Longer-term considerations

NOC arrangements can change quickly. By-elections, defections, changes in leadership, or the breakdown of agreements can all shift the environment again.

That means scrutiny should think beyond the first few months.

Questions to keep under review include:

  • Are current structures still working?
  • Has scrutiny found a useful balance between accountability and policy development?
  • Are chairs and members getting the support they need?
  • Has the administration become more open over time, or more defensive?
  • Are there aspects of the constitution or protocol that now need formal revision?
  • What would happen to scrutiny if the current arrangement ended suddenly?

NOC is not just a moment of transition. In many councils, it is an ongoing way of operating. Scrutiny should be designed accordingly.

Final reflection

No overall control does not remove the need for good scrutiny. If anything, it increases it.

When political leadership is shared, negotiated or unsettled, scrutiny has a vital role in making accountability visible, testing assumptions, improving proposals and helping councils stay focused on the public interest. That role will only be fulfilled where councillors and officers are deliberate about how the function works.

Good scrutiny under NOC is not accidental.

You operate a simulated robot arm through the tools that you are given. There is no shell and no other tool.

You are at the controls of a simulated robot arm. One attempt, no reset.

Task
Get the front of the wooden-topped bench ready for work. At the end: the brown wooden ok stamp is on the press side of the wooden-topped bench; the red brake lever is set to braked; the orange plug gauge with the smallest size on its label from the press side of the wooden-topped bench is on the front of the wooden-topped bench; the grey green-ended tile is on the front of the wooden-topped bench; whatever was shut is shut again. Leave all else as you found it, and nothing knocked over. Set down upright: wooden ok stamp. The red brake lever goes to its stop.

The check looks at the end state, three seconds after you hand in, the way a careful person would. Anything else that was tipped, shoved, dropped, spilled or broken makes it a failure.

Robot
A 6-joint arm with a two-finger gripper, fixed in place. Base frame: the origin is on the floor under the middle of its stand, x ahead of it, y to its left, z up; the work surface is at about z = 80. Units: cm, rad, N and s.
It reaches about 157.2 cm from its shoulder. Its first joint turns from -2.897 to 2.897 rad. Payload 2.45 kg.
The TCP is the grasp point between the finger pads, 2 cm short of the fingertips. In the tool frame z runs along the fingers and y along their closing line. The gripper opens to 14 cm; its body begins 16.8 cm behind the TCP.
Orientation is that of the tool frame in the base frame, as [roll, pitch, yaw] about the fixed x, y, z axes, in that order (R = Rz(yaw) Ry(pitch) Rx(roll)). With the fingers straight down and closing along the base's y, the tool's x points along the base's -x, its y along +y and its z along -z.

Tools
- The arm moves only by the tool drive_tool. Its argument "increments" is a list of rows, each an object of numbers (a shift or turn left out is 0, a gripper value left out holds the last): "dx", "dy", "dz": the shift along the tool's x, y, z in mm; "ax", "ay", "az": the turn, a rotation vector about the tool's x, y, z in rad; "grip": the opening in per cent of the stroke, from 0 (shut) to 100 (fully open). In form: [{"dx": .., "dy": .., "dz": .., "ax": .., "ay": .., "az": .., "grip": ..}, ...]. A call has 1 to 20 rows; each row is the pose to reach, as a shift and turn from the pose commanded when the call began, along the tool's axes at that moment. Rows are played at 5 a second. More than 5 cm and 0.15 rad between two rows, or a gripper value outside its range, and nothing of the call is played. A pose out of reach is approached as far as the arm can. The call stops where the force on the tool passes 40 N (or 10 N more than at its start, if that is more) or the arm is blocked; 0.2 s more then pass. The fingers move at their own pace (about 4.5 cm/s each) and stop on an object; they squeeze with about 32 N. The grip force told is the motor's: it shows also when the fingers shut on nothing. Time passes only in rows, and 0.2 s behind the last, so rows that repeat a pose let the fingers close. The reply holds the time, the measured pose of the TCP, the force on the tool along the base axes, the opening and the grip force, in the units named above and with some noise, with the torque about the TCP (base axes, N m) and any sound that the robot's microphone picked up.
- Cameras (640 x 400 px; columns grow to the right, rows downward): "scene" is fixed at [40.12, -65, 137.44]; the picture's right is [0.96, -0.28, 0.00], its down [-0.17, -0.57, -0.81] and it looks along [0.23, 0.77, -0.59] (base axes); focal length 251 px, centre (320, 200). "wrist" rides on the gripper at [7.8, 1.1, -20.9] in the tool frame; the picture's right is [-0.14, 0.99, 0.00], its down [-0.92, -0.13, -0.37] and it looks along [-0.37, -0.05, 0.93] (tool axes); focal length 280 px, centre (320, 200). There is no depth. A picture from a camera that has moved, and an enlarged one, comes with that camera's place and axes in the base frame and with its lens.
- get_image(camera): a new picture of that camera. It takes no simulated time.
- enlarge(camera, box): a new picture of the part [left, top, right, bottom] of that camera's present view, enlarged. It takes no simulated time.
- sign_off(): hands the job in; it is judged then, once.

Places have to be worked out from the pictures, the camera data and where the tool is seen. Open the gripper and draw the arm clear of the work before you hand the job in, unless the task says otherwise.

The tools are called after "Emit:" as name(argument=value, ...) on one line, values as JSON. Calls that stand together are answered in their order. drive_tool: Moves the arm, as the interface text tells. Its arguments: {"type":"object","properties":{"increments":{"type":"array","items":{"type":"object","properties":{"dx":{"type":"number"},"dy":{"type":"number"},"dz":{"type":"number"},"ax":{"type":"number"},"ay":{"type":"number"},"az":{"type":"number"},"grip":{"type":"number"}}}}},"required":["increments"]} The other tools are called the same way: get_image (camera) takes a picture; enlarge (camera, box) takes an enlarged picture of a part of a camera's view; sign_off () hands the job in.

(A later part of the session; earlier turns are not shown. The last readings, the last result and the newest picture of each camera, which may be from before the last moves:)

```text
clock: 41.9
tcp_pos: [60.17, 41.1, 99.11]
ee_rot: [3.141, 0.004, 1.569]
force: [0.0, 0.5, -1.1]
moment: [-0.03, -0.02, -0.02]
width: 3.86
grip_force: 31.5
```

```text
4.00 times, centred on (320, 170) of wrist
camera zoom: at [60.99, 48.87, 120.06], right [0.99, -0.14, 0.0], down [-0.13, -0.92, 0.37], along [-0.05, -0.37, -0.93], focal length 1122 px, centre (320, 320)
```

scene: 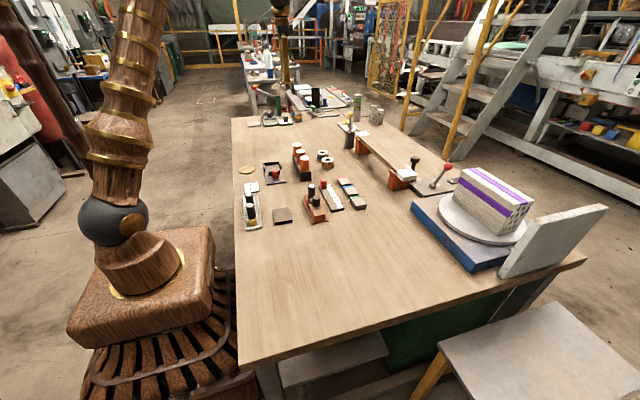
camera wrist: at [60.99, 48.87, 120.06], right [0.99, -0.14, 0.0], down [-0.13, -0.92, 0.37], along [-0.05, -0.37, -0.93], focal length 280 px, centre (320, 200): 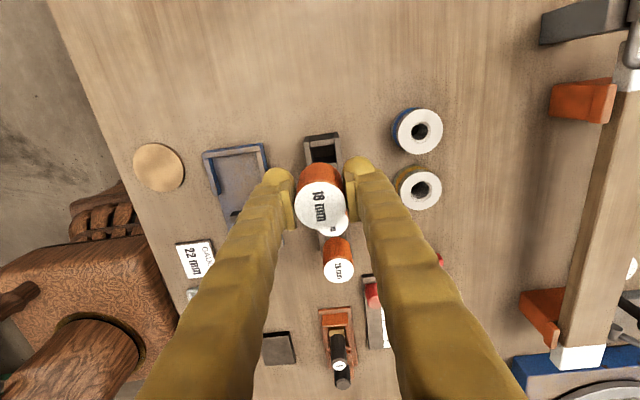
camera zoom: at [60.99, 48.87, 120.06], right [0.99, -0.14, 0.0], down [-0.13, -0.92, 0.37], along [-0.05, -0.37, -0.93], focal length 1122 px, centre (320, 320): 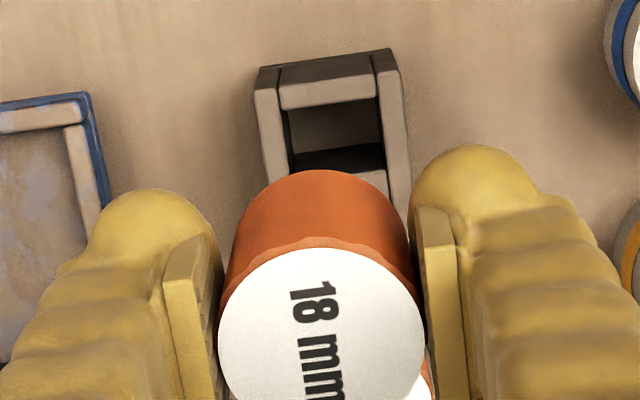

It is built through clarity, relationships, confidence and practice.

It is built through clarity, relationships, confidence and practice, supported where needed by external guidance and peer learning – including direct support from Centre for Governance and Scrutiny and resources such as Changes in political leadership and Supporting transition to ‘no overall control’ – a 30-step framework from the Local Government Association.